Sr Colleen Casey

Died 12 January 1996
Colleen Ann was the second daughter born to Clement John Casey and Ethel Mary Casey on 24 September 1934 at Finley in southern New South Wales.
As a young woman at school, Colleen was a good friend, agile and keen at sport, quick witted, with something of the spirit of a fragile, "wild thing". Even then for Colleen, God and God's presence were very real. After entering on 20 June 1952 she was given the name of Sr Philomena Marie of Our Lady of Fatima and made first Profession on 4 January, 1955.
She then taught in or administered schools in Taree, Cessnock, Dungog, Krambach, Wingham, Merriwa and Cardiff. Colleen was a most creative educator. She understood and enjoyed children and quickly gained their confidence and the love of both students and parents. She was an innovator, often doing things in a unique and, some would say, controversial way.
That "free spirit" remained. If something seemed right to do, Colleen did it, for she was not averse to "challenging the establishment" when she felt compelled to do so. She was a woman ahead of her time, always energetic and, with twinkling eyes, loved a good story.
After twenty years in schools of the Diocese, Colleen volunteered to join the Josephite New Guinea Mission and went to Suain in the Sepik district of the north. She and Sister Mary Martina were the first of the Lochinvar Congregation to work in such a field, and this experience proved to be a watershed in Colleen's life. She was an enlightened missioner, developing quickly a "missionary heart", finding in the people of the remote villages what she called a 'different face of God and of Church', and being converted again and yet again by this.

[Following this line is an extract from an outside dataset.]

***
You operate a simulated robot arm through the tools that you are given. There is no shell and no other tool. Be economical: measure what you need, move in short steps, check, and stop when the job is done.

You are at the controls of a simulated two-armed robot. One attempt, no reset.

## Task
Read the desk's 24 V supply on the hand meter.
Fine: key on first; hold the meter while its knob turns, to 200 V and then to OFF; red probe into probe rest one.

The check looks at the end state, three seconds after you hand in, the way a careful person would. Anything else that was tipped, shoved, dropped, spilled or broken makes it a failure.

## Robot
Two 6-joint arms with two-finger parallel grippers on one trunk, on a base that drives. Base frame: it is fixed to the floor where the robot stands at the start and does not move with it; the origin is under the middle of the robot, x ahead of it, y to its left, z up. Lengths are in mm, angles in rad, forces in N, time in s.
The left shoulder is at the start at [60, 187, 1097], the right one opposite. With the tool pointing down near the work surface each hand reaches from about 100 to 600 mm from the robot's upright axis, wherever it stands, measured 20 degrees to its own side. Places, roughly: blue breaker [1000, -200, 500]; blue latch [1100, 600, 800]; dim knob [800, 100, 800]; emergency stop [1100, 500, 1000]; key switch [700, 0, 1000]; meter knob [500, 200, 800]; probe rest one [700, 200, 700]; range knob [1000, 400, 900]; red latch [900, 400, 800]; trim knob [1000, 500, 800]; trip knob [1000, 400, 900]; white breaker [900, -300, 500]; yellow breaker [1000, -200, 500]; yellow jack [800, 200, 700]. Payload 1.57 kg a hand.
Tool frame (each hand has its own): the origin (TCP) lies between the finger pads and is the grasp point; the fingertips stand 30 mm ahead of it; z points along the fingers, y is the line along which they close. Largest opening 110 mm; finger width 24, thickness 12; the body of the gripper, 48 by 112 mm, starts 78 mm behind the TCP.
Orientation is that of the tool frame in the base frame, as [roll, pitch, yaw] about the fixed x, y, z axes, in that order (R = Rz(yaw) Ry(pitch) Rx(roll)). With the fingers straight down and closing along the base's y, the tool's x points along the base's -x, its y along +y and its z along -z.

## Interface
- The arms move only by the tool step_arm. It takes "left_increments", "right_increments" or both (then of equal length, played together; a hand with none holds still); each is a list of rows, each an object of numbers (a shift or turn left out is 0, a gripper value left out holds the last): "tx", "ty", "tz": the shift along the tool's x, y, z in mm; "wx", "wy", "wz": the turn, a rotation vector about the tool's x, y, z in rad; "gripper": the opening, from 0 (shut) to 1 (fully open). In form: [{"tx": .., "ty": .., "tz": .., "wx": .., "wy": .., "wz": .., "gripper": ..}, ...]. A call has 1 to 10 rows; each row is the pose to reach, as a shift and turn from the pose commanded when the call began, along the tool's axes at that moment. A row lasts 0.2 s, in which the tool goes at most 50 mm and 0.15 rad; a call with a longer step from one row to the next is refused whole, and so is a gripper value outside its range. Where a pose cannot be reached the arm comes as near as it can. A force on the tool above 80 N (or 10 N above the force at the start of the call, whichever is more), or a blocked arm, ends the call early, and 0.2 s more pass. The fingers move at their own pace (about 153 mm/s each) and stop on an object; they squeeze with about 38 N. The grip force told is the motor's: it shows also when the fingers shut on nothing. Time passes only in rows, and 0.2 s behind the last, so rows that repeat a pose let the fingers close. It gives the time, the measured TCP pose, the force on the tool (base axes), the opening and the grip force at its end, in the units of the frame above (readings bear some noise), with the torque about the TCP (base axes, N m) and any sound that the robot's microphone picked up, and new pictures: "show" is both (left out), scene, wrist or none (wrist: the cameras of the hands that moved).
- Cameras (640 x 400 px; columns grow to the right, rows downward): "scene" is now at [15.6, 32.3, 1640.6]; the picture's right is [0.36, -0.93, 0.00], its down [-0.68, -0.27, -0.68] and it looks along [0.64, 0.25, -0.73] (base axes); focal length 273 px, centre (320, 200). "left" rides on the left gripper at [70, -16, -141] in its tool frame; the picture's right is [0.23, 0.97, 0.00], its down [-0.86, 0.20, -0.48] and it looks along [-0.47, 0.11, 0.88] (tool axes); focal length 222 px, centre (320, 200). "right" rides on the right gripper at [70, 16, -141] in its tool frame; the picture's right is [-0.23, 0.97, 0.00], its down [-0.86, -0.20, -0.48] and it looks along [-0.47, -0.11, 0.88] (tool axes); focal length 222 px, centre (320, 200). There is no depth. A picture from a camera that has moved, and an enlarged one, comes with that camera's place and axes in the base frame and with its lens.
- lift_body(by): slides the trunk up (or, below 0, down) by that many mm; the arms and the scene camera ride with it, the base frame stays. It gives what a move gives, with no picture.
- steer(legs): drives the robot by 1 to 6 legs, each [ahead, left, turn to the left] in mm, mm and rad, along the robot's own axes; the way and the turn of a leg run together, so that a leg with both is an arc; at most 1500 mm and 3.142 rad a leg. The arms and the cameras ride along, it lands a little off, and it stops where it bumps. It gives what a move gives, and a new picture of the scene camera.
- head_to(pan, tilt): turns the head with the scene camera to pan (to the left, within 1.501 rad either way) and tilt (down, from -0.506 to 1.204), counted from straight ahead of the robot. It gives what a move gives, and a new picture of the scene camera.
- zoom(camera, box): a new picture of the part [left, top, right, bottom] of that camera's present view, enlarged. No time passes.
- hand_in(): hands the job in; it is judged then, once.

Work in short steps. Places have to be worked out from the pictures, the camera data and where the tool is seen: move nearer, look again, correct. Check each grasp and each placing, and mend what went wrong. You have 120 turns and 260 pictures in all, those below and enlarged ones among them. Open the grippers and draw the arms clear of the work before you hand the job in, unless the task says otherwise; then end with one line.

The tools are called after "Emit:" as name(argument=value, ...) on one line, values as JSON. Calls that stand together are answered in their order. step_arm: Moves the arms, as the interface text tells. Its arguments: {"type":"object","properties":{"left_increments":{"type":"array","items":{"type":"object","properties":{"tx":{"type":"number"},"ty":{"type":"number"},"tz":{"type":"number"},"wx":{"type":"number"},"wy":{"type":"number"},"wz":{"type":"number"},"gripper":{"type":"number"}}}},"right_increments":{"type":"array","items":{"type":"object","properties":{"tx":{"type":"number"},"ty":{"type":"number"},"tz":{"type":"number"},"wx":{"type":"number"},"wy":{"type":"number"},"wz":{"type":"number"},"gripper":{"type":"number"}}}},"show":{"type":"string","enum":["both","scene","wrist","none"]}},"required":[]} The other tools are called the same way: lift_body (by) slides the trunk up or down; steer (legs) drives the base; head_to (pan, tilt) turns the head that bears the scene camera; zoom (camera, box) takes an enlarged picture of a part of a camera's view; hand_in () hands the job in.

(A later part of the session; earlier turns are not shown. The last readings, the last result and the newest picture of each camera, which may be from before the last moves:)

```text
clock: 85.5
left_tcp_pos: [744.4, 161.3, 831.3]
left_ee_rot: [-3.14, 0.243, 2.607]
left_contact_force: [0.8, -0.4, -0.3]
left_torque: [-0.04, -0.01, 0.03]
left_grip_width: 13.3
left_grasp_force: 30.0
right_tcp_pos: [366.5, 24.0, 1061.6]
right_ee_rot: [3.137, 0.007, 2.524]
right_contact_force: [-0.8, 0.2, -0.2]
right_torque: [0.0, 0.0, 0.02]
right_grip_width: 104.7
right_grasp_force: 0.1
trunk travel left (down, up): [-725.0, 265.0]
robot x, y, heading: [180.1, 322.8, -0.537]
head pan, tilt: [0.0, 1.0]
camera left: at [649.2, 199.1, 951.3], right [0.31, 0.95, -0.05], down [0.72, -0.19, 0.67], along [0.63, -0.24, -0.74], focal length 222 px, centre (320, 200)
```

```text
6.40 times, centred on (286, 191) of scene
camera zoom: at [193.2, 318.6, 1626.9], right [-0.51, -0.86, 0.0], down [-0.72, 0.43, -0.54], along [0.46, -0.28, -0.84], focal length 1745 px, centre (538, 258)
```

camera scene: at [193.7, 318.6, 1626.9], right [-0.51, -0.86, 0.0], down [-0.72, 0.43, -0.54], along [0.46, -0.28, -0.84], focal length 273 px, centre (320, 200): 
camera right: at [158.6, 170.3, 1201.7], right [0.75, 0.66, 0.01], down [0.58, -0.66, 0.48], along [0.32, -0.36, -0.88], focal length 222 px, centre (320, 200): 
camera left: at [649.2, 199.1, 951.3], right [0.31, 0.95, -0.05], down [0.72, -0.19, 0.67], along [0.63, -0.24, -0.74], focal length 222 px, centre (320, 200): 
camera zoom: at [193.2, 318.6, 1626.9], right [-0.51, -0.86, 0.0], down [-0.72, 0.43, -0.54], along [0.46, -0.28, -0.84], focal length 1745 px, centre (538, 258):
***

Fellow missionaries recall Colleen's commitment to the mountain people, her extraordinary rapport with them and her truly deep regard for them. One of her companions in Suain claims that nobody had given these mountain people the amount of time or the quality of time that Colleen gave. She would walk for whole days at a time, through swollen creeks and rivers and dense jungle in conditions we can hardly imagine just to reach them. Then she would live with the people in their own huts for a week or two or more at a time, before moving to another village. With limited pidgin but with her creativity, her sense of good fun, her delight in story and dance she seemed to be able to enter into the very thought patterns of the remote village people in ways few Europeans could.
In between two periods in Suain, that is from 1984 to 1988 Colleen worked as a Parish Assistant at Toronto-Kilaben Bay and the people of that parish loved her. They saw Colleen as a wise woman, a natural, sincere woman of obvious humility. They recognised her extraordinary qualities as she equipped herself to administer courses which enabled people to heal themselves, to know and accept themselves and reach their full potential through personal development.
In December 1995 Colleen returned from Wewak where she spent two years helping to establish a House of Prayer. The 1995 program of activities there was staggering with Courses, Retreats and Prayer experiences for many different groups of both indigenous people and missionaries continuing almost uninterrupted for every month of the year.
On her return to Australia Colleen was flown to Sydney's R.P.A. Hospital for a liver transplant. However after the successful operation her condition deteriorated and she died with her mother and family around her on 12 January 1996.
Her Funeral Mass was attended by many family members, friends, associates from various places, missionaries from Australia & New Guinea and the Sisters of her congregation. Her uncle Mons. Casey was one of the chief celebrants. She is buried in the Sisters' cemetery at Lochinvar.